The argument is that people will slow down, but not spend extra time in the intersection. From an urban design perspective, however, the roundabout definitely lowers intelligibility (ease of reading and understanding the urban situation) for people who are unfamiliar with the area.
If you want traffic to slow down, why not try the softer approaches first? Why not educate people about the much more severe consequences of striking a child at a very slow rate of speed versus at 30 miles per hour? Why not talk to people about a more leisurely lifestyle? Why not create popular destinations closer to home, so that less time is needed on the road in the first place? Why not emphasize commercial district revitalization so that it is more fun and more functional to walk to shopping?
Think about making a walkable community, making it easier for developers to propose mixed-use development, and requiring new large developments in your region to follow a new urbanist format.
Incidentally the examples in the paragraph above are instances of the second major approach to traffic calming, which is reducing traffic volume.
Work on helping every household lead a more balanced life, and every individual having less excess aggression that they need to express through their automobile.
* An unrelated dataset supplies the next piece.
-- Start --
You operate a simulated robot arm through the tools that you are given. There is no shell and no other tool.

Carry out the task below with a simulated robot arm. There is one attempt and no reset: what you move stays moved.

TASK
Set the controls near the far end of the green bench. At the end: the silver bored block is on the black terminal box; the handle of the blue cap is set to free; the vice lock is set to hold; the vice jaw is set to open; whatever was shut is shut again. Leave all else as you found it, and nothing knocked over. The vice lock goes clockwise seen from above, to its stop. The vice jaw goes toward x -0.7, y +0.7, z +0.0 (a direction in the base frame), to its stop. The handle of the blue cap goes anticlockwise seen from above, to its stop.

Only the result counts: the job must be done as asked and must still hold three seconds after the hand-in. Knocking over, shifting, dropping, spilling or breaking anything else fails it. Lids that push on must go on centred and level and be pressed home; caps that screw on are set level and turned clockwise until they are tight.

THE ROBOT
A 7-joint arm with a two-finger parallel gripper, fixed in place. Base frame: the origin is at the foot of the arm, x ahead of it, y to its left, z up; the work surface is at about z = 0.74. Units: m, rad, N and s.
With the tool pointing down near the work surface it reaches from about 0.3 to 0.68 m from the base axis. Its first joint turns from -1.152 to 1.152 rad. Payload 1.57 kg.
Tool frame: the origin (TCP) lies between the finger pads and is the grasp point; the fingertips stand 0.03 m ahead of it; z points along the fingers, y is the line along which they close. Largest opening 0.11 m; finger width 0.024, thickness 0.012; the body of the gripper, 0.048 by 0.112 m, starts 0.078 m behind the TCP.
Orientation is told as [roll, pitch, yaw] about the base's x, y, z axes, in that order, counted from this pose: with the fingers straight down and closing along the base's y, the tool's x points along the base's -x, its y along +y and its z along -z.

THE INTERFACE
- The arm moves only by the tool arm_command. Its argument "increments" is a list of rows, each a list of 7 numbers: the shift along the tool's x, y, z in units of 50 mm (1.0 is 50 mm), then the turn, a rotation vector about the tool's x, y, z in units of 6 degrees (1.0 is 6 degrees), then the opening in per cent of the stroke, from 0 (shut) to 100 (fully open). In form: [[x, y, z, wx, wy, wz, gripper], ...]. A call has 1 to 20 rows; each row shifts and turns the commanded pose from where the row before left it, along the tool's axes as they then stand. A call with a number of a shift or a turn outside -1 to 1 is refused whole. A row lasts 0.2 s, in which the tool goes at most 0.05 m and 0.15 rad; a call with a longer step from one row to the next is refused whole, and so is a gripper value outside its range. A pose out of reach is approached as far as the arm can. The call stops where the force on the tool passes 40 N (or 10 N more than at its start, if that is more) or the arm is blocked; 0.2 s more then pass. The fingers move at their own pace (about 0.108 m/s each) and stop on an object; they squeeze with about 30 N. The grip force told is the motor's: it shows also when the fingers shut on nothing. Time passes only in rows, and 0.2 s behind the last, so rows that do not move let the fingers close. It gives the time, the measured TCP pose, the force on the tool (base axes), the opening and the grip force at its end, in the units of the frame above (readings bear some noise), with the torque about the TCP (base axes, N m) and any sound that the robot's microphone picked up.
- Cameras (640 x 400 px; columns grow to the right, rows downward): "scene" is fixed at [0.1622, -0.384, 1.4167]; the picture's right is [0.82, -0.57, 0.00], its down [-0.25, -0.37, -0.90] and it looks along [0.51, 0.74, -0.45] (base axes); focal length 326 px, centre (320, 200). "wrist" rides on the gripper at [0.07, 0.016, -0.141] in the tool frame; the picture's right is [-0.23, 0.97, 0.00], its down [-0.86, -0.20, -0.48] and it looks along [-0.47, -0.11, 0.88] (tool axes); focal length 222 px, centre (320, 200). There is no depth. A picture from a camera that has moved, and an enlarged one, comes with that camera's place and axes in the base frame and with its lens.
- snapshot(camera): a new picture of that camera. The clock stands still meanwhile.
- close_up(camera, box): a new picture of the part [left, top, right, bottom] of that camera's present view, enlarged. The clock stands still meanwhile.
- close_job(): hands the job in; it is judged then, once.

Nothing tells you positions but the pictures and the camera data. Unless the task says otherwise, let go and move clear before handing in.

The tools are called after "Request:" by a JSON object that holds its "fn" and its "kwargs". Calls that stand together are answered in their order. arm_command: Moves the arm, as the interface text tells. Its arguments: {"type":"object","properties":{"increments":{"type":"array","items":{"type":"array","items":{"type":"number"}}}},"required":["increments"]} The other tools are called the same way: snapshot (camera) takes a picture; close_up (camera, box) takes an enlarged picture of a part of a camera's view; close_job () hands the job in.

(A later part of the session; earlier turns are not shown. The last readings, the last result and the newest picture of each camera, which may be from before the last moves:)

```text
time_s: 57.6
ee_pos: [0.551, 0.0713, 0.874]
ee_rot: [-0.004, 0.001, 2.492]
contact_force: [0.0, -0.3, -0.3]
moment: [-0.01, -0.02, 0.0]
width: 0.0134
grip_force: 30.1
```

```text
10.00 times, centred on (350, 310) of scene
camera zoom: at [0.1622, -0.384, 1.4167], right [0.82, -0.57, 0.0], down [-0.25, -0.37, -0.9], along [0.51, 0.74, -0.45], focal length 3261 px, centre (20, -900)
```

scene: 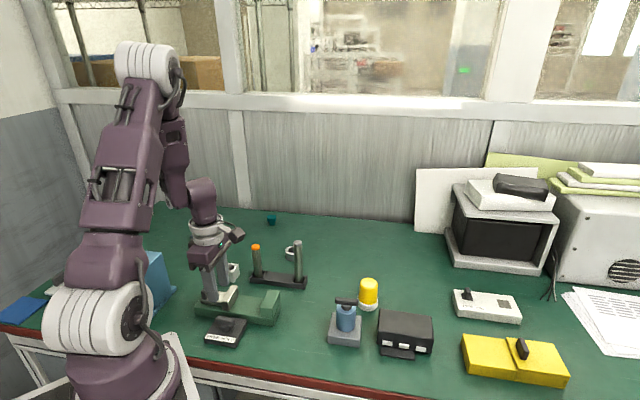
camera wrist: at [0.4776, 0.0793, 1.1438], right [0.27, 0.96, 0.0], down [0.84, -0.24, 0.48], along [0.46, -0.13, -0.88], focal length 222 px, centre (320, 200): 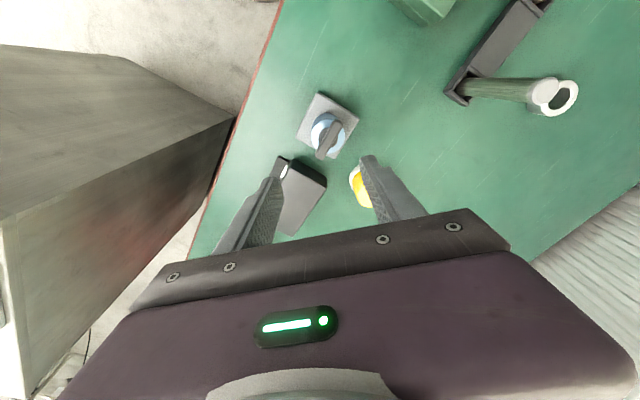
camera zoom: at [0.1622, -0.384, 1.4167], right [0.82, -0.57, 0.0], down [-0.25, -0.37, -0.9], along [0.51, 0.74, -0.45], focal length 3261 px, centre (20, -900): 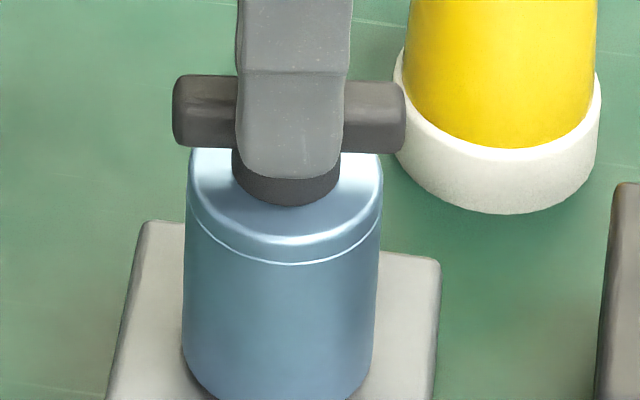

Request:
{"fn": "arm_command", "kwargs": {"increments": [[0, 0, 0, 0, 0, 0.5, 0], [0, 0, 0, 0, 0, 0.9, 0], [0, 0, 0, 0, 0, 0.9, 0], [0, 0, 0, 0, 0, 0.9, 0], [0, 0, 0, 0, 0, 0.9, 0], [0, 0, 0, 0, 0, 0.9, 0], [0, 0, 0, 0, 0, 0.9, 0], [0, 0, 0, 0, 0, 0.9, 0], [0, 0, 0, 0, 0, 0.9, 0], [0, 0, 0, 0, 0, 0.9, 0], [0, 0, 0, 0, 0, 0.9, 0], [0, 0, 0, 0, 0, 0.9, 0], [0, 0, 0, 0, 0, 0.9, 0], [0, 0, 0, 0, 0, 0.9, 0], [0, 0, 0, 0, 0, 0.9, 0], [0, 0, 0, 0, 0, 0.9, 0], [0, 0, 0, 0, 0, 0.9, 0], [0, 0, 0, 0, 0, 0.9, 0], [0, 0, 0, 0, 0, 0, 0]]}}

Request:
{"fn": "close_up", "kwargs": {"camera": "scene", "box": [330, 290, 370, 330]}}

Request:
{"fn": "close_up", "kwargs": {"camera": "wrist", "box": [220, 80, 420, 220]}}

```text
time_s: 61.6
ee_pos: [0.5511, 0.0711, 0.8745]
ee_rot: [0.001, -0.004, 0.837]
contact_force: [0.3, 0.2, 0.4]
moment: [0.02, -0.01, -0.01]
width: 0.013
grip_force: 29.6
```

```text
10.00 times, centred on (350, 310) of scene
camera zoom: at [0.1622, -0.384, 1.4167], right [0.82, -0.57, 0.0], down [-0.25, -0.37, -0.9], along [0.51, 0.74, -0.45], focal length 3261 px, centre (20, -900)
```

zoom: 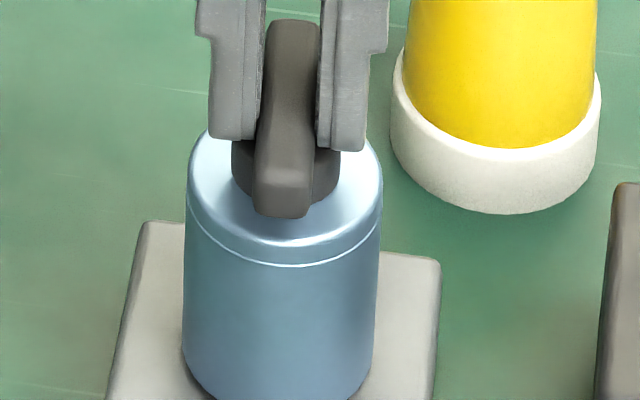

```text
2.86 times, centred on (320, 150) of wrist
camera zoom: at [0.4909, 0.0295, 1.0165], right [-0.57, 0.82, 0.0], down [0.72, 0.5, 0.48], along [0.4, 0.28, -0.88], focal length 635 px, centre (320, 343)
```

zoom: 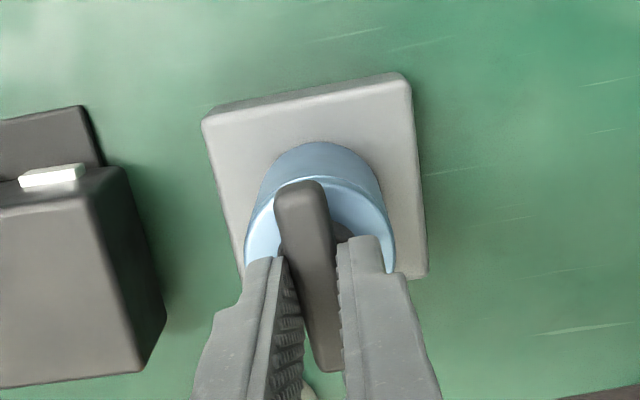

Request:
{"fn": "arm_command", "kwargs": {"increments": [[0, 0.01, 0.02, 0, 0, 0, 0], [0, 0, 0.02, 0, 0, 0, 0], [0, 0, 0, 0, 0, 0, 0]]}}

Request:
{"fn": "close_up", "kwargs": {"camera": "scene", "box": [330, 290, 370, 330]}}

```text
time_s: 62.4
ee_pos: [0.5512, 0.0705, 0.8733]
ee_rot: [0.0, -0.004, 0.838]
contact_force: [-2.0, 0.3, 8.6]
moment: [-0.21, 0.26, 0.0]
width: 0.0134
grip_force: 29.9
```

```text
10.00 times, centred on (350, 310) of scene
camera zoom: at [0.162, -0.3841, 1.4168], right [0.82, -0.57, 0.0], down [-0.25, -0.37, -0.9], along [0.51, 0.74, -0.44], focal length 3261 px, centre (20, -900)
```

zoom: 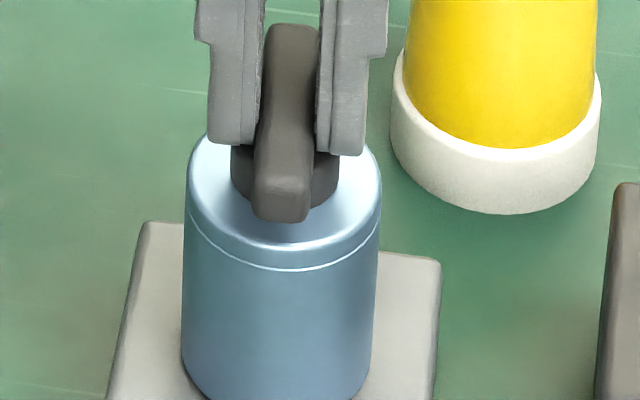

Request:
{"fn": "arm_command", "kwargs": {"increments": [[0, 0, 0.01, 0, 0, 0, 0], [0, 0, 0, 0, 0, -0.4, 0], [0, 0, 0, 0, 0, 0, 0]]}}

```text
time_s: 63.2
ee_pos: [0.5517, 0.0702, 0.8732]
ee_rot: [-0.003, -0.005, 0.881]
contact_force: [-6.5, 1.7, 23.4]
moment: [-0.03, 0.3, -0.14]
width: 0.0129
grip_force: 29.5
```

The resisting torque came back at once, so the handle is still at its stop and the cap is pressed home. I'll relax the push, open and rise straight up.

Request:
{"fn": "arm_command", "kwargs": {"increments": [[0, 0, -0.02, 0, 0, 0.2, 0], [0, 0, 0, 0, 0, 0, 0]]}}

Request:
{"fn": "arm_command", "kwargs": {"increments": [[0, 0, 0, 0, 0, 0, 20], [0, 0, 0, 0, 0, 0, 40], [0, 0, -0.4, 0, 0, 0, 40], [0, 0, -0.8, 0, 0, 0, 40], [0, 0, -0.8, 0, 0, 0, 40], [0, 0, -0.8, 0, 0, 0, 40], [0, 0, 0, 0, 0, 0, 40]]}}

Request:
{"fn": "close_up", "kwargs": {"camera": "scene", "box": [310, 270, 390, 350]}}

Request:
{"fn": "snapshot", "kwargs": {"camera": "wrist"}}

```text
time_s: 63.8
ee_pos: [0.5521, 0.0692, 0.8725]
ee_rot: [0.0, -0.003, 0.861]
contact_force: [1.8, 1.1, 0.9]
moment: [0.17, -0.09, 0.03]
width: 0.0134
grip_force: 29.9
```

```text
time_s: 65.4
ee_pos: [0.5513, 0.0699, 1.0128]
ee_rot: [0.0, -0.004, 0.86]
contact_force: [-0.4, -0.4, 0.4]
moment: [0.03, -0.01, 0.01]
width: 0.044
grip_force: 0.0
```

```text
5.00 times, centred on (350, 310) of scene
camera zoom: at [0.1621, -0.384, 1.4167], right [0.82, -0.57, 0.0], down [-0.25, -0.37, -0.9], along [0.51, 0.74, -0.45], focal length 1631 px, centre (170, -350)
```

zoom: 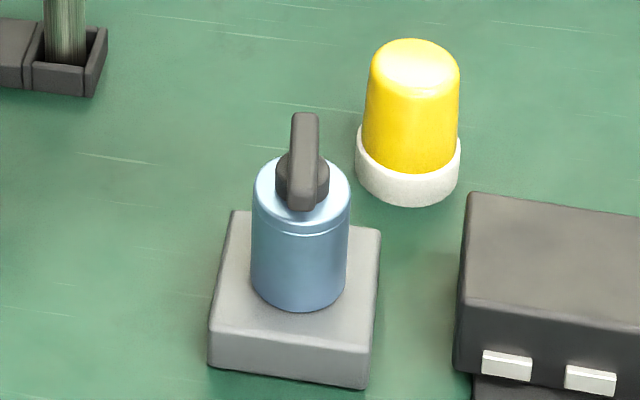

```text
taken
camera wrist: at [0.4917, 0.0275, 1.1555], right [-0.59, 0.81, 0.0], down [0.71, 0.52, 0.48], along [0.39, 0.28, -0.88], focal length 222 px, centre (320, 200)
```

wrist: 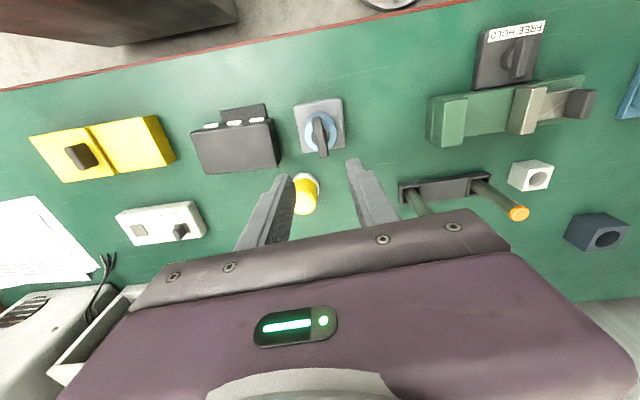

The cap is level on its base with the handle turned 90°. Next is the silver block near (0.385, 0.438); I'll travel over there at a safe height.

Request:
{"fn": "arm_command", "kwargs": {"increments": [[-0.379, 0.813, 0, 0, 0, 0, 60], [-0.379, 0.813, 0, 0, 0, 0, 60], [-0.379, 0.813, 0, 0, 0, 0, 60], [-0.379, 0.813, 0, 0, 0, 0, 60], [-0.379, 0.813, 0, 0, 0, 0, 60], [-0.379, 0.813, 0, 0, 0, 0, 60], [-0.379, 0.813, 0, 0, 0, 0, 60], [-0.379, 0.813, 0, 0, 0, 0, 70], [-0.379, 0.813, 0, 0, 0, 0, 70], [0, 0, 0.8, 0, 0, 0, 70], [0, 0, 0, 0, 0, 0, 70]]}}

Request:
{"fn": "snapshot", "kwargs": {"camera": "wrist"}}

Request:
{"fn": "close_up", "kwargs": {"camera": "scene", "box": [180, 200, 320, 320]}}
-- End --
While your public works department employees weren't trained in anger management, it's really worthwhile to re-think how you're approaching particular problems so that you work on the real root cause.
If all of this fails, take a look at your street hierarchy at the municipal level. Check to see if you are improperly classifying streets and their function. Perhaps you can rethink how you are encouraging people to drive in the direction of a major, higher-speed road. Perhaps instead of channeling everyone toward the same larger road, you want to work on greater connectivity of minor streets so that the traffic is dispersed rather than concentrated.
Install traffic calming measures if you must, but think carefully about the unintended consequences for a neighborhood.